In: Chemistry
For each of the following (real or imaginary) complexes determine a0 the number of electrons in the coordination sphere and b0 the oxidation state of the metal in each of the complexes.
a. (CO)5Cr=C(OEt)Me
b.
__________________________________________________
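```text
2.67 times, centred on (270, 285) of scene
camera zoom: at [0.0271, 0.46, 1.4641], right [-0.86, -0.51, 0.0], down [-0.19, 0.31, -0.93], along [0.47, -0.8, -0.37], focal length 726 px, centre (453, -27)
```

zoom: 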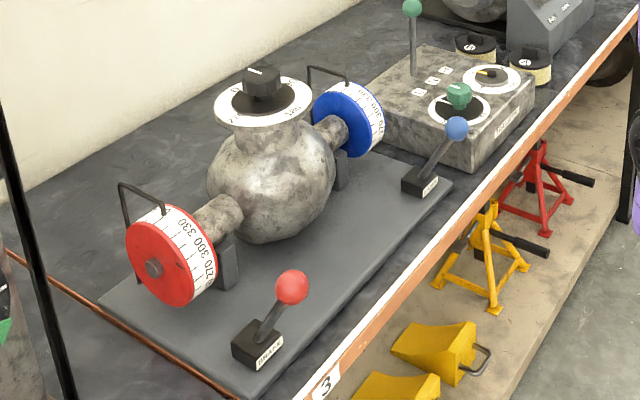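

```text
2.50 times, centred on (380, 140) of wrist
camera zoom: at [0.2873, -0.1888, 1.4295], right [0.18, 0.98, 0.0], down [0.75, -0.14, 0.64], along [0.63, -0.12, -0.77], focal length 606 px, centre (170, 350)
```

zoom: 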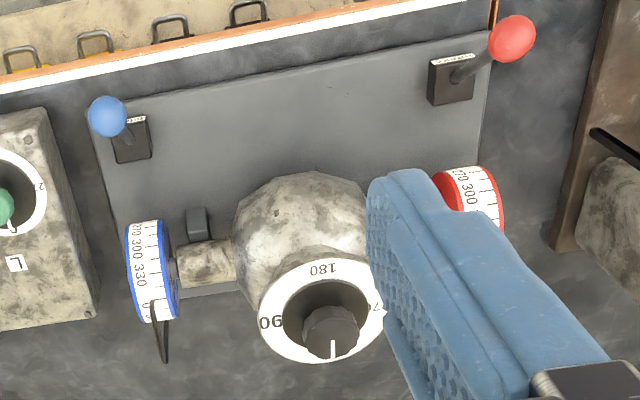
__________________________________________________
NbBr3(PPh3)2(=CHCMe3)
c. (Me3CO)3W(triple bond CCMe3)
d. [(n5-C5H5)RuCl(Me)(PMe3)]-
e. [(n5-C5H5)Ir(PMe3)(=CH2)]+
(a) (CO)5Cr=C(OEt)Me
Electron inside the coordination sphere count
5 CO = 10 e, Cr = 6e, =C = 2e, Total electron 18, and oxidation state +2
(b) NbBr3(PPh3)2(=CHCMe3)
Electron count inside coordination sphere: Nb = 5e, 3Br = 3, 2PPh3 = 4e, =C = 2 ; Total electron count = 14 e, Oxidation state of Nb is +5.
(c) (Me3CO)3W(triple bondCCMe3)
Electron count inside coordination sphere: 3e from 3(Me3CO), 6e from W, and 3e from triple bondCCMe3 . Total electron count =12 e; Oxidation state of metal ion is +6.
(d) [(n5-C5H5)RuCl(Me)(PMe3)]-
Electron count inside coordination sphere: 5e from (n5-C5H5), 8e from Ru, 1e from Cl, 1e from Me, 2e from PMe3 ; Total electron count = 17+1(from negative charge) =18 e; Oxidation state of metal ion is +2.
e. [(n5-C5H5)Ir(PMe3)(=CH2)]+
Electron count inside coordination sphere: 5 e from (n5-C5H5), 9e from Ir, 2e from PMe3, 2e from (=CH2 ). Total electron count = 18-1(positive charge) =17 , Oxidation state of metal ion is +4.